## Task
Lift out all lines below that contain "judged".

*-*-*

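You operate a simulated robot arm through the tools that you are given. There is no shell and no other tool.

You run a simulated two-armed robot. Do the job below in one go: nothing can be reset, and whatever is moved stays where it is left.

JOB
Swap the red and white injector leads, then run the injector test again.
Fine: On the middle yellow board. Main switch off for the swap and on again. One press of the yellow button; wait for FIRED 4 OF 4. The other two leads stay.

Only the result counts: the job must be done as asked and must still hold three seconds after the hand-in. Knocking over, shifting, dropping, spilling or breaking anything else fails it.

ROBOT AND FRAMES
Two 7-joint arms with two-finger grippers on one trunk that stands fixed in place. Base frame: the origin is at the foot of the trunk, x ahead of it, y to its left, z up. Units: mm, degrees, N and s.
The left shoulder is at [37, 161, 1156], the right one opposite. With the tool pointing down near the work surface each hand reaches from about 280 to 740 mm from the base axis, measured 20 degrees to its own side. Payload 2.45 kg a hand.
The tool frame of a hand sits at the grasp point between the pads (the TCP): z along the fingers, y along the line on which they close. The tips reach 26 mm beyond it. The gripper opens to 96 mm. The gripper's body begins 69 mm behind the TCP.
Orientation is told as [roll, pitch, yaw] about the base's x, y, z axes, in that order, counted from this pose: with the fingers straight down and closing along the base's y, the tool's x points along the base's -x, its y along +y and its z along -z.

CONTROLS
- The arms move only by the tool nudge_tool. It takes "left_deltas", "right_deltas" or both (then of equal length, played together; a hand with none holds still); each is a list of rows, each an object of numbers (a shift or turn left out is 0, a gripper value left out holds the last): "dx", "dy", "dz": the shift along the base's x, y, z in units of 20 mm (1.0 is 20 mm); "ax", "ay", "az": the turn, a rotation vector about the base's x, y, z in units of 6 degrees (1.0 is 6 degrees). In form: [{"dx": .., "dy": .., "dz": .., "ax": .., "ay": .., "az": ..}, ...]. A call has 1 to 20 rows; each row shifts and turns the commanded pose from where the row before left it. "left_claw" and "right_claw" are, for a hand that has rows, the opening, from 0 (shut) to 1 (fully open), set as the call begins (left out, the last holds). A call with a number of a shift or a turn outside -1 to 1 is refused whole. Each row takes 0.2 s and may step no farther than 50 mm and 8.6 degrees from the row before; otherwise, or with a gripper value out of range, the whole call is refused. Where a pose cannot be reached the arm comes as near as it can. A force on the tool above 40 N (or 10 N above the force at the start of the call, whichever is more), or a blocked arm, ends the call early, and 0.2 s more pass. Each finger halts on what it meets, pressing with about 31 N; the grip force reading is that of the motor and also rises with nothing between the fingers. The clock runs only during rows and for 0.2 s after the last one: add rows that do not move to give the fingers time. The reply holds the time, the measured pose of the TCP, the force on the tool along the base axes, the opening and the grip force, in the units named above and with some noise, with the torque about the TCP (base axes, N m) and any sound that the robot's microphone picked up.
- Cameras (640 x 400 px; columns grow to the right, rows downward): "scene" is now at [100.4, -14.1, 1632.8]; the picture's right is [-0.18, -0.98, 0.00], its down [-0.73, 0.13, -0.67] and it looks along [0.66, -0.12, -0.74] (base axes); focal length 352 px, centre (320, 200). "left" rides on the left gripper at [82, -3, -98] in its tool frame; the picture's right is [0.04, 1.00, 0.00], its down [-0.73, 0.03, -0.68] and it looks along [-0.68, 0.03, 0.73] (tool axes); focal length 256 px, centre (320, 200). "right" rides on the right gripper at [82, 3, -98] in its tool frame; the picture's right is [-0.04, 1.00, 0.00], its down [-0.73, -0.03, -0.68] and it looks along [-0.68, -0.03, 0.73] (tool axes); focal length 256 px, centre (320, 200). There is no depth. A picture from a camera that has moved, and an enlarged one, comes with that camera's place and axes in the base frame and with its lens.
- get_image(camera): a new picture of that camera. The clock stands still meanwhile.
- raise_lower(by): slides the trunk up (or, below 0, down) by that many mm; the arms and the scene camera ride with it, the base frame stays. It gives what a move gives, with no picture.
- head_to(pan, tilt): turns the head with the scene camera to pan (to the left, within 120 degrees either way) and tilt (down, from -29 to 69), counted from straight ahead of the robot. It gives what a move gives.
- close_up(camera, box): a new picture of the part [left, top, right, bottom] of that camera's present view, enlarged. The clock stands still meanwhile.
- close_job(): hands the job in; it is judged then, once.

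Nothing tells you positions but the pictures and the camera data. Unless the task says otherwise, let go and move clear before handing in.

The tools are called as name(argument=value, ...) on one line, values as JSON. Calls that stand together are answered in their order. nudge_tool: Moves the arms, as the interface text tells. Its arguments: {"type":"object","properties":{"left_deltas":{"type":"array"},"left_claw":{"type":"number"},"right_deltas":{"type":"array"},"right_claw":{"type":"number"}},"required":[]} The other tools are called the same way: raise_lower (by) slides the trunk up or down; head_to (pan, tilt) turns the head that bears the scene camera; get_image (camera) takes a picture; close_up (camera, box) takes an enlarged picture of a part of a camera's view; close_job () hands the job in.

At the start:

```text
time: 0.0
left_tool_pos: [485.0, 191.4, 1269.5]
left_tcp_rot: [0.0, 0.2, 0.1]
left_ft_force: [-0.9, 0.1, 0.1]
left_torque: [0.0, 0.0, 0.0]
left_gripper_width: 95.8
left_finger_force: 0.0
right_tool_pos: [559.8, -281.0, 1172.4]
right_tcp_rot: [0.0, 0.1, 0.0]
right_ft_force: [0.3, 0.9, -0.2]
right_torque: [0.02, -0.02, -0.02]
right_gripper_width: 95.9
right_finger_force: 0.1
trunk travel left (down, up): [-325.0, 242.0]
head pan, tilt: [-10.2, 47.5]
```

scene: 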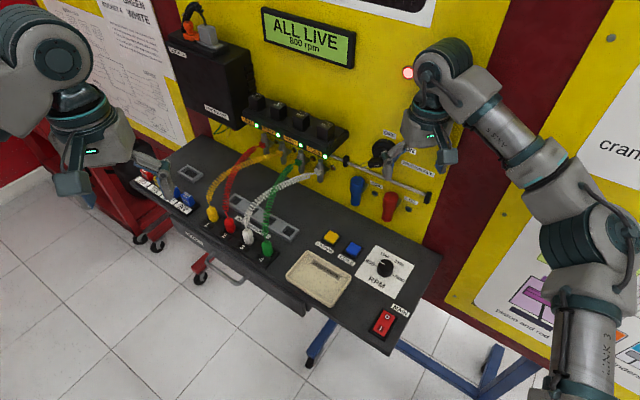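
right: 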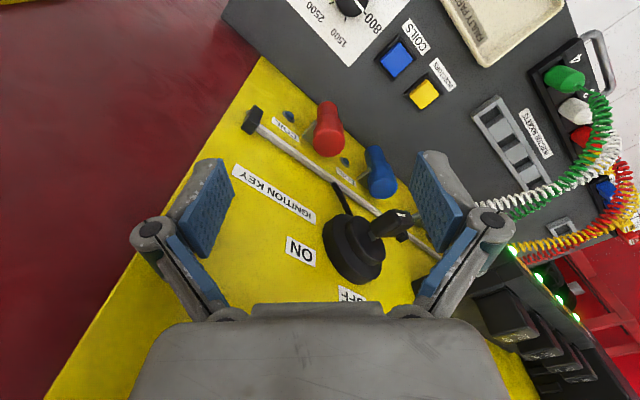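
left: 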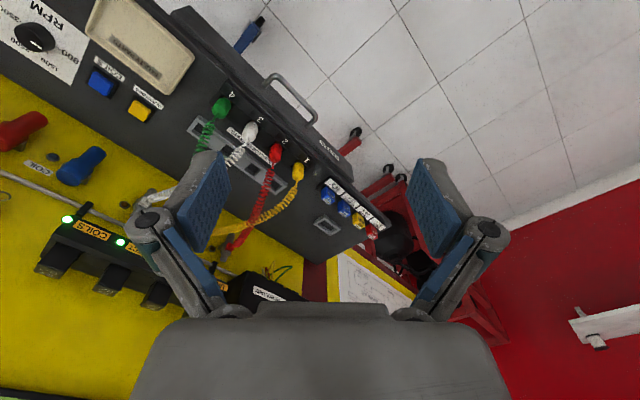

*-*-*

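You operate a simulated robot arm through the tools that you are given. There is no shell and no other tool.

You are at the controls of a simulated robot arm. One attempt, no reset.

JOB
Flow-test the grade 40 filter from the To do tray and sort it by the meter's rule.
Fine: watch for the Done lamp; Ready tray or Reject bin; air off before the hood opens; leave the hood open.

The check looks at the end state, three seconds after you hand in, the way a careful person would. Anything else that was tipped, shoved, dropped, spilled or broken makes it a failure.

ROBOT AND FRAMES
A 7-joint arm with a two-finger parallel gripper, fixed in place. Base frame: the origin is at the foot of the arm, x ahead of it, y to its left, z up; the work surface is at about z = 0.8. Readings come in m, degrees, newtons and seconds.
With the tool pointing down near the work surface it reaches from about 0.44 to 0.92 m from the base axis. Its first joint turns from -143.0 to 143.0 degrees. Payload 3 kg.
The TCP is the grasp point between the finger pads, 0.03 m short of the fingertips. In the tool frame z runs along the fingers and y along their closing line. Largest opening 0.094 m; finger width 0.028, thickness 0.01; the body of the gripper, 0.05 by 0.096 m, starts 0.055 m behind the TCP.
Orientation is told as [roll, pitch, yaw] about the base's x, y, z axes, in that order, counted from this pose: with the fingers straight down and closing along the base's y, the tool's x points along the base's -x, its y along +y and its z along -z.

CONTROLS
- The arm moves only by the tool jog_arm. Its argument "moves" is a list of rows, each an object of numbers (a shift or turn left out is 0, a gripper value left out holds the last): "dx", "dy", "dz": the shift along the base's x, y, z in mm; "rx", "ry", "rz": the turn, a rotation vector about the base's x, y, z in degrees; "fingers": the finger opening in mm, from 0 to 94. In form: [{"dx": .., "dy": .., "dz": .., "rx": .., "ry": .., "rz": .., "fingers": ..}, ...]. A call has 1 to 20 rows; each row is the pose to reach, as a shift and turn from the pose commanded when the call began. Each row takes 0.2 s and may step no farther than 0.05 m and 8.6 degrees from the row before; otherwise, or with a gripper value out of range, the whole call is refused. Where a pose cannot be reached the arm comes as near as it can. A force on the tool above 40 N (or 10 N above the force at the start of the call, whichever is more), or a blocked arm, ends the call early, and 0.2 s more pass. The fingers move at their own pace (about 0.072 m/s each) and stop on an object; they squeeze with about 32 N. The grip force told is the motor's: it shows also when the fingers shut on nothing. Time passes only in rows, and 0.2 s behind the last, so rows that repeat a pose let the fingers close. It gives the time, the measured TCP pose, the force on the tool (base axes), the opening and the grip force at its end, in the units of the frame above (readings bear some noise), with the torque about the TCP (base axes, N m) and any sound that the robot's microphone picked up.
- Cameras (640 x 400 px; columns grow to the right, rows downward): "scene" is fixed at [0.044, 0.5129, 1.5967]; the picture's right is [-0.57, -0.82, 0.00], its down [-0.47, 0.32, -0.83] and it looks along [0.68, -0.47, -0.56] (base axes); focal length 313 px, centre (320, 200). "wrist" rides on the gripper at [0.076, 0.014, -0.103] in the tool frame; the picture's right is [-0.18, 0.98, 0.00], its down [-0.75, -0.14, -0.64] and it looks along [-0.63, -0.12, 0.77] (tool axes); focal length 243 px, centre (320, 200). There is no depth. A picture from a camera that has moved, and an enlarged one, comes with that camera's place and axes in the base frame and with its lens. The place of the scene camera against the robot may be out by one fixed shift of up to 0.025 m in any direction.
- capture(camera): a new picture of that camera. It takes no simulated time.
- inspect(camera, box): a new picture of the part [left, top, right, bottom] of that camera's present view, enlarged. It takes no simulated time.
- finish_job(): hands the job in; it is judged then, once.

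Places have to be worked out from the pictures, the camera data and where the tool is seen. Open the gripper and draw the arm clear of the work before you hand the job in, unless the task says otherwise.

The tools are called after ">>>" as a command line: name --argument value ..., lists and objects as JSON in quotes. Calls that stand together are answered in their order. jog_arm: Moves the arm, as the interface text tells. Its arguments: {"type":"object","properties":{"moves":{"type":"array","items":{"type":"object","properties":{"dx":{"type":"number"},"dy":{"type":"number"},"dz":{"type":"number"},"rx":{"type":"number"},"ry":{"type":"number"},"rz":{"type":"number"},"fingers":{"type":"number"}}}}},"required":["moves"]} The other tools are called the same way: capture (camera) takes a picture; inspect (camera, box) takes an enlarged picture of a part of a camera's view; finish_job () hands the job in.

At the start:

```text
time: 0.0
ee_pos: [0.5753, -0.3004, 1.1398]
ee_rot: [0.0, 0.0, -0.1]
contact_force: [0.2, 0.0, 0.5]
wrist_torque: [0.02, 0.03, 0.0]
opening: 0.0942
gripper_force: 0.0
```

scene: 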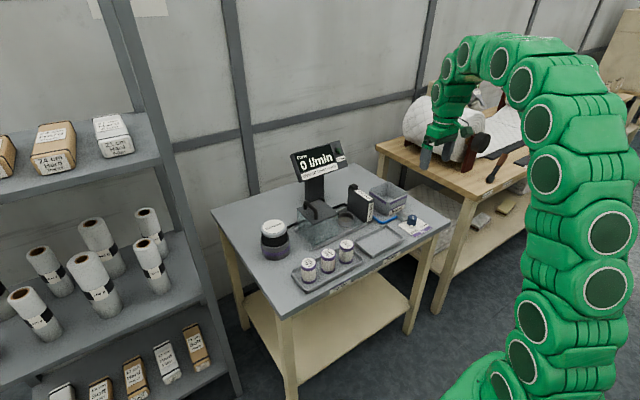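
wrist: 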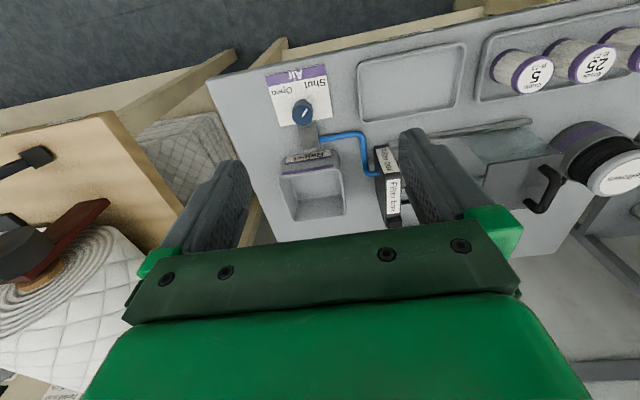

*-*-*

## Right answer
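- close_job(): hands the job in; it is judged then, once.
- finish_job(): hands the job in; it is judged then, once.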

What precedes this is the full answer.